According to the findings, the respondents strongly agreed that frequent contact with borrowers, creating an environment that the bank can be seen as a solver of problems and trusted adviser and that monitoring the flow of borrower's business through the bank's account affect the performance of unsecured bank loans as indicated by a mean of 2.6, the respondents strongly agreed that developing the culture of being supportive to borrowers whenever they are recognized to be in difficulties and are striving to deal with the situation affect the performance of unsecured bank loans as indicated by a mean of 2.5, the respondents agreed that Regular review of the borrower's reports as well as an onsite visit affect the performance of the bank as indicated by a mean of 2.1 and the respondents agreed that updating borrowers credit files and periodically reviewing the borrowers rating assigned at the time the credit was granted affect the performance of unsecured bank loans as indicated by a mean of 2.0 and 1.9 respectively.
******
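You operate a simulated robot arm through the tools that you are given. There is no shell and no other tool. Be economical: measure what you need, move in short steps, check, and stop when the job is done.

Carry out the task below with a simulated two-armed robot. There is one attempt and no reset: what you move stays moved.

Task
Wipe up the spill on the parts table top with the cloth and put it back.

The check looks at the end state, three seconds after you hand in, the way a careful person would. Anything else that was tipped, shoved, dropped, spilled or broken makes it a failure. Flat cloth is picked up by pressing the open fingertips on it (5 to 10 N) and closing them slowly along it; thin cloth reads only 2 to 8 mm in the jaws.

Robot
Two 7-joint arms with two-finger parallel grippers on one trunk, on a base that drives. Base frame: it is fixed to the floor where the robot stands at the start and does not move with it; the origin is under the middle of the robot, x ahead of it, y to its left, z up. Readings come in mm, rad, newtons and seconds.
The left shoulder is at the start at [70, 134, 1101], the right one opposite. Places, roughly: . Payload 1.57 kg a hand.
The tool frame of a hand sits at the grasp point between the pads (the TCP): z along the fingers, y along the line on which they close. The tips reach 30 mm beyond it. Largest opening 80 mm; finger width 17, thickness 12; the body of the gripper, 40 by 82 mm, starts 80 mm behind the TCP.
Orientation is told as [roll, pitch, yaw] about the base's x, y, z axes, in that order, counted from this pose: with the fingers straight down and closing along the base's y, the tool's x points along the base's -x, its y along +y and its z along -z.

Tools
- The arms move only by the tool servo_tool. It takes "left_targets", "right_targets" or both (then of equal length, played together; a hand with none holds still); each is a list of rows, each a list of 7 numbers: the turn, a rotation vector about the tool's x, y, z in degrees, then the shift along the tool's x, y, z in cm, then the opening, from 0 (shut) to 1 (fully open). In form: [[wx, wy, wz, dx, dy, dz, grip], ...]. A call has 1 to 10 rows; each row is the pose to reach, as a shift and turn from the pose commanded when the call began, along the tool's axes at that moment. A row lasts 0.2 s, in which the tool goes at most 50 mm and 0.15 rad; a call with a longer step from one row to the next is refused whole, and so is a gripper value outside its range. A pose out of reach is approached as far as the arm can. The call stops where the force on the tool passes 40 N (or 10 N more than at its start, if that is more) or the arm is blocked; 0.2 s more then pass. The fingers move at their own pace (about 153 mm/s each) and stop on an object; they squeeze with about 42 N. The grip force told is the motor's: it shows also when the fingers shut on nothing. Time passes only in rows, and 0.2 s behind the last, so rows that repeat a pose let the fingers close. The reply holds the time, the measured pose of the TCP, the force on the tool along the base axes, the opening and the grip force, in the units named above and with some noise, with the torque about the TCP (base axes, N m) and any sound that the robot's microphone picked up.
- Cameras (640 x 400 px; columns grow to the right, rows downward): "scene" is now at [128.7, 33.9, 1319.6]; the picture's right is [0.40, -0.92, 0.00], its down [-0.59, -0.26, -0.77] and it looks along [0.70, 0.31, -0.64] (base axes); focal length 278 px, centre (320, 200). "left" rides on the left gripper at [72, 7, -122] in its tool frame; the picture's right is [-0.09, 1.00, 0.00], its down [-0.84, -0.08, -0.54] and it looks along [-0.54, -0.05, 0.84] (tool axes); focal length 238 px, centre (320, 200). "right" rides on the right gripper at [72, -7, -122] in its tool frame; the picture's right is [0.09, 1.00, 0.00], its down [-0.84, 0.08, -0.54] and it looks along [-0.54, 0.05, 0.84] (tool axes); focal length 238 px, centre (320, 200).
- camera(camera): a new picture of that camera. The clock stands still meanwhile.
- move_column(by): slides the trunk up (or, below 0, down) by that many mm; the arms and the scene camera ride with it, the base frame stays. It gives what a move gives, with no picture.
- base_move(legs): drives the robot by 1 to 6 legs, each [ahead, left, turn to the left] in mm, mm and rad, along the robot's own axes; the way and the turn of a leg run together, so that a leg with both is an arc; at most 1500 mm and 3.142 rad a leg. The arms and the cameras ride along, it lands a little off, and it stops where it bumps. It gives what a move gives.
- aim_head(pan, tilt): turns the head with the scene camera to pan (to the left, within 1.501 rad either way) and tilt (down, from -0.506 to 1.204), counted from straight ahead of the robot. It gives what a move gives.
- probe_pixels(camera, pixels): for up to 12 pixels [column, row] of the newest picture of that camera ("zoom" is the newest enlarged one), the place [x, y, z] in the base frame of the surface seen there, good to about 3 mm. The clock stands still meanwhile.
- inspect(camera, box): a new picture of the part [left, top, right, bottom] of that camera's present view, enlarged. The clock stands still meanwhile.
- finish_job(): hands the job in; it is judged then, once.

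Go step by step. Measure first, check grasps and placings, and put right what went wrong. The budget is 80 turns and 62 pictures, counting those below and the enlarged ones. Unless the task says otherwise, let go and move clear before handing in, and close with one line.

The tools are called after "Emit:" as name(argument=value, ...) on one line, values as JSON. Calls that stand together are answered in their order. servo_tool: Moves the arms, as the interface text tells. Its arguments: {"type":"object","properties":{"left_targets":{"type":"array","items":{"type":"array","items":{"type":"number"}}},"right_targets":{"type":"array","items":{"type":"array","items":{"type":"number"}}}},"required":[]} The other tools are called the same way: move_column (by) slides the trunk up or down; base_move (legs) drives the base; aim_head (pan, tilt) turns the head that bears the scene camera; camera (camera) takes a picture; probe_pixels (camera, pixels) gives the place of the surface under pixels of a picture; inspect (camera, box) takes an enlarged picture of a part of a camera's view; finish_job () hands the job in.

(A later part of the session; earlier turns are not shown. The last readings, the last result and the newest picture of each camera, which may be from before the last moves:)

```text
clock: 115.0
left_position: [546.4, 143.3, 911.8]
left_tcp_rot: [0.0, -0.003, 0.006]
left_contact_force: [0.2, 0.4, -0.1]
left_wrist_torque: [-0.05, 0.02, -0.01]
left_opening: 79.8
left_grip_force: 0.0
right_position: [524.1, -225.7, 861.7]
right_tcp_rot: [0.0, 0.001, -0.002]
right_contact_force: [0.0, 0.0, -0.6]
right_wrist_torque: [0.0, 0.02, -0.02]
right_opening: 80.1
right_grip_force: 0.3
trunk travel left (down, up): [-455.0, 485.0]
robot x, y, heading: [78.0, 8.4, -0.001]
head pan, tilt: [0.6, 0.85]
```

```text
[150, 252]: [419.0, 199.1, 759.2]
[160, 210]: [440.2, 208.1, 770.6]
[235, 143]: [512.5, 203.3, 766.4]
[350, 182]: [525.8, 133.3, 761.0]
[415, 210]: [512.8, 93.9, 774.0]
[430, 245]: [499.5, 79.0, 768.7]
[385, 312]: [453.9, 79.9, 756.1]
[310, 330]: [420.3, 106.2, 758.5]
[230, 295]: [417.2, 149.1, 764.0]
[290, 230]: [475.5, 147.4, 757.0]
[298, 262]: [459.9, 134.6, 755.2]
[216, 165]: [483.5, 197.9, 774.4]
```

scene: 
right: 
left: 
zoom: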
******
4.6 Credit-approval/Sanctions
Respondents indicated that credit approval guidelines and monitoring of borrowers affect the performance of unsecured bank loans to a great extent as indicated by a mean of 1.8 and that Clear established process affect the performance of the bank to a great extent as indicated by a mean of 1.5. The study sought to find out the level of agreement of the respondents on the effect of creditapproval/sanctions on the performance of unsecured bank loans. From the findings, the respondents strongly agreed that clear established process for approving new credits and extending the existing credits has been observed to be very important while managing Credit Risks in banks and banks must have in place written guidelines on the credit approval process and the approval authorities of individuals or committees as well as the basis of those decisions affect the performance of the bank as indicated by a mean of 2.0, the respondents agreed that monitoring of borrowers is very important as current and potential exposures change with both the passage of time and the movements in the underlying variables affect the performance of unsecured bank loans as indicated by a mean of 1.9, the respondents agreed that prudent credit practice requires that persons empowered with the credit approval authority should not also have the customer relationship responsibility, some approval authorities will be reserved for the credit committee in view of the size and complexity of the credit transaction and that credits to related parties should be closely analysed and monitored so that no senior individual in the institution is able to override the established credit granting process affected the performance of unsecured bank loans as indicated by a mean of 1.8. The adjusted R2 is called the coefficient of determination. Coefficient of determination explains the extent to which changes in the dependent variable can be explained by the change in the independent variables or the percentage of variation in the dependent variable (performance) that is explained by all the four variables independent variables (Credit-approval/sanctions, Risk analysis and appraisal, Risk monitoring Risk identification).